Above: Tesla Model 3 Standard Range Plus drifting on the race track (Source: Out of Spec Motoring/YouTube)
Making this a truly fun watch, the host of the program, Kyle, takes his mom to the race track in her white Standard Range Plus Model 3 and in the second attempt, he puts the Tesla in 'Dyno Mode' — a car testing mode recently introduced by Tesla via an over-the-air software update.
Tesla Dyno Mode
Tesla's Dyno Mode allows a Tesla Model 3, S, or X to be tested on a chassis dynamometer or a rolling-road dyno. Note: this is definitely 'not recommended' for driving on public roads and only by professional drivers like Kyle or someone like Brooks Weisblat from Drag Times who provides a helpful description of Tesla's Dyno Mode (summary below).
How to activate Dyno Mode
Dyno Mode on a Tesla can be activated utilizing the following three steps:
- Tap+hold the Tesla 'T' icon on the center touchscreen for about 5 seconds
- A dialogue box will appear saying 'Please Enter Access Code' — type in the password 'dynotest'
- Hit the left turn signal ON and press OK on the dialogue box
Above: Tesla Model 3 Dyno Mode warning dialogue box (Source: DragTimes/YouTube)
On a Tesla Model 3 when 'Dyno Mode' is activated, a small red warning icon appears on the top of the screen, tapping the icon will bring the above dialogue box, which lists the following safety and stability features now disabled and warns the car is not safe to drive in normal conditions.
- Automatic Emergency Braking (AEB) is disabled
- Traction control disabled
- Stability control disabled
- Dyno Mode Enabled (Dev Mode Only - Do no drive on public roads)
Before Tesla officially rolled out its Dyno Mode, drifting with Teslas was achieved by pulling out the sensors and equipment for ABS, AEB, and related stability and traction control features.
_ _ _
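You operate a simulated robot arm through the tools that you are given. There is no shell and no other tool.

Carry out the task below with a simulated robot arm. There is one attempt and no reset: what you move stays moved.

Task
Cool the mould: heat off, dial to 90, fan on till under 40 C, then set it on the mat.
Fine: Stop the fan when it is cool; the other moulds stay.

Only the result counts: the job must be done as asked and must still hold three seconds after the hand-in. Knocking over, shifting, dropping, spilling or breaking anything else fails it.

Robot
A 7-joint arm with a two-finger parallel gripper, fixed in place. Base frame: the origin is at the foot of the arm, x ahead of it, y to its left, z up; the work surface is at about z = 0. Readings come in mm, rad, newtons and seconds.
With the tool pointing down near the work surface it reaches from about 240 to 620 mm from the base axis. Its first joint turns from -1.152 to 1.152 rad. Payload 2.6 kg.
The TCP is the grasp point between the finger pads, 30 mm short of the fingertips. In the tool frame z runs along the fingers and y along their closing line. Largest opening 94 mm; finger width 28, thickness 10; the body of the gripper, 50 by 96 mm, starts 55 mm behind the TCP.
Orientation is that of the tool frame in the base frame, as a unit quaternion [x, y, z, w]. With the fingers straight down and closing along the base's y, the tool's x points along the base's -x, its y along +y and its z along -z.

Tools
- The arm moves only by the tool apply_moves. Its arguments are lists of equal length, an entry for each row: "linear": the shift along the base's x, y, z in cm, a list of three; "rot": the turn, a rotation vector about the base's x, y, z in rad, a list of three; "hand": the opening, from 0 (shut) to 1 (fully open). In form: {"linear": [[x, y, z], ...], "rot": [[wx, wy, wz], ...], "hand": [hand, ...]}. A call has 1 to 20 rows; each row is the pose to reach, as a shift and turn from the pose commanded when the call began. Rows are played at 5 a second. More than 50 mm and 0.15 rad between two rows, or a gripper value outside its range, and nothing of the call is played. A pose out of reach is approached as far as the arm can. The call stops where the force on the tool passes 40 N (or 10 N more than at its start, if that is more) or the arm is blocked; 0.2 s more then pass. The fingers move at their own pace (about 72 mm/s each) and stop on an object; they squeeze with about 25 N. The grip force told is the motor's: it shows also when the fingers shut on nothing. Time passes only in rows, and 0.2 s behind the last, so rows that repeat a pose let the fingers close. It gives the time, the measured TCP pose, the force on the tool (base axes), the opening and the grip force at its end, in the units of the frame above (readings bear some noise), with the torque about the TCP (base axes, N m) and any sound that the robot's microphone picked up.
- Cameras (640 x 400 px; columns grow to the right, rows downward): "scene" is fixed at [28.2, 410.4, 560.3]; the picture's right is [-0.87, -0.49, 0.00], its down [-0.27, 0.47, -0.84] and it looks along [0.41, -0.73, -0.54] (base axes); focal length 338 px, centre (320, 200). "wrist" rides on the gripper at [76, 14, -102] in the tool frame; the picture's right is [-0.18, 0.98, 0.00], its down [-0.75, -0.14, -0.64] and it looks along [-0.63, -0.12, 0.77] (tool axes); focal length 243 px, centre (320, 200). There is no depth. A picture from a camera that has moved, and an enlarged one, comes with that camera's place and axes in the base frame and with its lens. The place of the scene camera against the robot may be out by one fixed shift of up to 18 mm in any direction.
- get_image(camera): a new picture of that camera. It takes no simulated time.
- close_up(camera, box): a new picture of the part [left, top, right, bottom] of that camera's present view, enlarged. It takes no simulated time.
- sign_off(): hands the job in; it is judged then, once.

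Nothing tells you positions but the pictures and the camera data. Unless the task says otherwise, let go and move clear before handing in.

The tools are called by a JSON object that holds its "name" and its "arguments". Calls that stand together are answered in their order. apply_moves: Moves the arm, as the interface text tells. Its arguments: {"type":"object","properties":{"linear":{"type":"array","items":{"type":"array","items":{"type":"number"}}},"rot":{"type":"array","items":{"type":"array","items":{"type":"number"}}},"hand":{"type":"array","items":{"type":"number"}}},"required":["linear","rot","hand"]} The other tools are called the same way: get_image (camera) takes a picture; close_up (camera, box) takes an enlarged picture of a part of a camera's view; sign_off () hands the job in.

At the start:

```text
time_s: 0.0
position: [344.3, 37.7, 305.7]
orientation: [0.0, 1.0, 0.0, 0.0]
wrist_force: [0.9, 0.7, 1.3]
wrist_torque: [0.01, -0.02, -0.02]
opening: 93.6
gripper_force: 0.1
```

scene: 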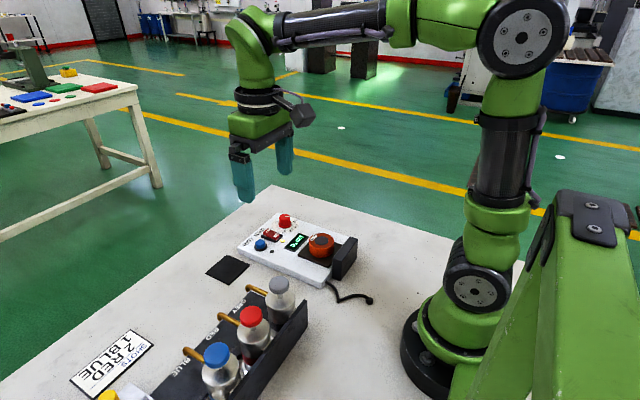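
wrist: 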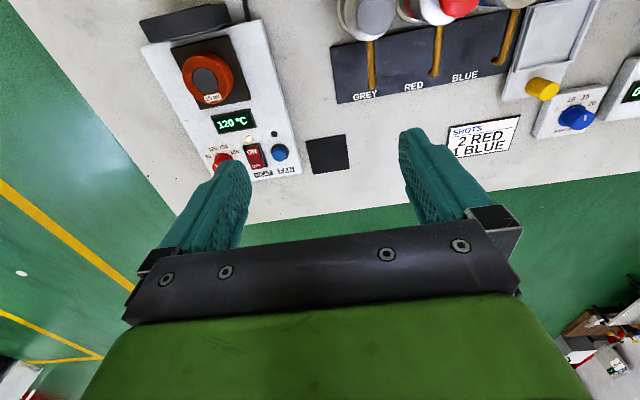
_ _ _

Last November Kyle did the same with a Model 3 in order to show the world that even an electric car can drift.
Let's watch the Out of Spec Motoring's latest video where this Model 3 SR+ truly burns some rubber — if you want to watch the drifting shots taken from outside the car you might want to skip to 17:00 on the video timeline.
Above: A Tesla Model 3 SR+ owner mom's son shreds the tires of her car on the race track by sliding and drifting (YouTube: Out of Spec Motoring)
Out of Spec Motoring posted their impressions while drifting a Tesla Model 3 SR+ on the race track with Dyno Mode (via the video description), "Kyle takes his mom, Kathy, to the Out of Spec Motoring race track for some fun. Kathy has never been around a track and today was the perfect opportunity... [as] his mother’s Model 3 Standard Range Plus was put through its paces sideways in Dyno Mode. Pretty impressive what the baby Model 3 can do when opened up!"